To be sure, while we universally condemn
Spanish cruelty in the Americas, it was outdone by the
English treatment of African slaves in the Caribbean. The
English promulgated what the Spanish called "the black
legend" in order to justify their conquests in the
Caribbean. The English claimed that they were more benign
than the Spanish, who they depicted as monstrous and
rapacious; the reality was that the English colonies of
Trinidad and Jamaica were little better than death
camps.
In part to justify their cruelty and
exploitation, the Spanish vigorously debated the nature of
Native Americans. One faction held that Native Americans
were only part human and so had no legal or spiritual
privileges. Another faction, a much smaller faction, held
that Native Americans were fully human and deserved to be
treated as full spiritual and legal beings. This faction
vigorously opposed the conquest and even settlement of
America, claiming that the Native Americans had full rights
and privileges to lands that they occupied.

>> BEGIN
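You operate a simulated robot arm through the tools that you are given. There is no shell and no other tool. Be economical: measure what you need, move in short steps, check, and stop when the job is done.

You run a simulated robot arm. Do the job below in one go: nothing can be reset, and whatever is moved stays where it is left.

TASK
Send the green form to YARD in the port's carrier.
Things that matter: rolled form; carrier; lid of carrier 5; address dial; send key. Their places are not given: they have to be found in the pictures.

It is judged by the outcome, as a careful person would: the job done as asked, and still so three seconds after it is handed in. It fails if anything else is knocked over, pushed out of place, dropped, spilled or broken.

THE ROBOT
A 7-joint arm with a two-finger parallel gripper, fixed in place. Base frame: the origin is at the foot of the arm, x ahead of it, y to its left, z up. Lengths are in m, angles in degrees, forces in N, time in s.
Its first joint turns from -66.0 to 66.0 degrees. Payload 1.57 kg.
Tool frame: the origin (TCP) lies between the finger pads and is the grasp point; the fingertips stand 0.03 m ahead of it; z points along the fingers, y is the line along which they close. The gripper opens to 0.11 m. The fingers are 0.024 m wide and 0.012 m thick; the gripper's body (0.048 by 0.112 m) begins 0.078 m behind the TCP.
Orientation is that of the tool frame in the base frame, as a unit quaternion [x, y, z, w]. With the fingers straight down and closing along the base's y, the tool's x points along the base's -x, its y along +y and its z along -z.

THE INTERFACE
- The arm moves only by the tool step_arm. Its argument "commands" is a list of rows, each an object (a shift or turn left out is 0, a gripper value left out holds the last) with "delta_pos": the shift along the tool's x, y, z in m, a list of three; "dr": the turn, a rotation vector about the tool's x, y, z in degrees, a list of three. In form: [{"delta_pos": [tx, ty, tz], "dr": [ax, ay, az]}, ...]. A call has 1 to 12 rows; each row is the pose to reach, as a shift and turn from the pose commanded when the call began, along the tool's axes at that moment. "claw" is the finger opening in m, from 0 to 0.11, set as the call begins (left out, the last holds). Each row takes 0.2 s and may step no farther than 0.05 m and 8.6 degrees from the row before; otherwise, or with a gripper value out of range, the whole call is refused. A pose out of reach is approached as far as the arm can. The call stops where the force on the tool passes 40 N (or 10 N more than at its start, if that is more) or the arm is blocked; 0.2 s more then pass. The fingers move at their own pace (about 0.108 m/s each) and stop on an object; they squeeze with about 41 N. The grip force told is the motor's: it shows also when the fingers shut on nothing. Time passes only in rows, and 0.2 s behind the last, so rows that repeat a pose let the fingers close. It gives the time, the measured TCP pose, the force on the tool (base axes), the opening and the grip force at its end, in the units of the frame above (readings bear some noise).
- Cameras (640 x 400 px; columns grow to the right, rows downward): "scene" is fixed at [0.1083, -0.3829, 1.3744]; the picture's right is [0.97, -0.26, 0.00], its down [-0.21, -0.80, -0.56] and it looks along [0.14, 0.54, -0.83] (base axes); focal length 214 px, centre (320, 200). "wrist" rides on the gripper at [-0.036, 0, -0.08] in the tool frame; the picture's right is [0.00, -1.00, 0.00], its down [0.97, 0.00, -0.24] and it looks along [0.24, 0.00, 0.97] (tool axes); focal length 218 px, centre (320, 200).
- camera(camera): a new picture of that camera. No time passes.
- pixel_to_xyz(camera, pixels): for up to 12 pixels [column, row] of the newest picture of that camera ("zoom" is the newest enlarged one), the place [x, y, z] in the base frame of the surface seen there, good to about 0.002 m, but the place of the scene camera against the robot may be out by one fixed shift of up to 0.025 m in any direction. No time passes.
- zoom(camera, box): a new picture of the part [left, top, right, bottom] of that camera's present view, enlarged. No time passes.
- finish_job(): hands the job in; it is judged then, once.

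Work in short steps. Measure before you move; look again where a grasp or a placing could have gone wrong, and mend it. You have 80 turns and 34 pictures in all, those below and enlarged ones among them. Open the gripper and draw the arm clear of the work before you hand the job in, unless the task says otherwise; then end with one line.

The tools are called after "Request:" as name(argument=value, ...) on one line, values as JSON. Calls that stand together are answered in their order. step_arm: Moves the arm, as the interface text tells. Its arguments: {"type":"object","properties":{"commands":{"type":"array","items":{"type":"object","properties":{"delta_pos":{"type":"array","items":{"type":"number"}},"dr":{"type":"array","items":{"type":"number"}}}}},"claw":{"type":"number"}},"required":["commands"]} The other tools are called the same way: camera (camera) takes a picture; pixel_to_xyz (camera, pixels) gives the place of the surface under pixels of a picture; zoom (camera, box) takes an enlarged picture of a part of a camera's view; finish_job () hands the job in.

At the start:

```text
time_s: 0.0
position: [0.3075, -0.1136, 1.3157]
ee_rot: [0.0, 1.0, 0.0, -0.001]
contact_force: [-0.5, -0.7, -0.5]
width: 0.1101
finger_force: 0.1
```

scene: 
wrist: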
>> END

The Spanish divided their American
territories into two central divisions: New Spain (Mexico
and Central America along with the Caribbean Islands) and
Peru (the western coast of South America). Each of these
territories was ruled by a viceroy, who was the king's civil
and military representative. The viceroy was advised by
councils called audiencias ; these councils also
served as the judicial branch of the colonial
government.
The primary administrative unit, however,
was economic. The Spanish wanted one and only one thing from
the Americas: wealth. Production and trade was overseen by a
board of trade located in Spain that governed all Spanish
trade. In the Americas, however, the Council of the Indies,
which regulated Spanish production and trade in the
Americas, was the real administrative power in the Americas.
This Council appointed all colonial officials, regulated all
the trade, and even regulated church affairs in America.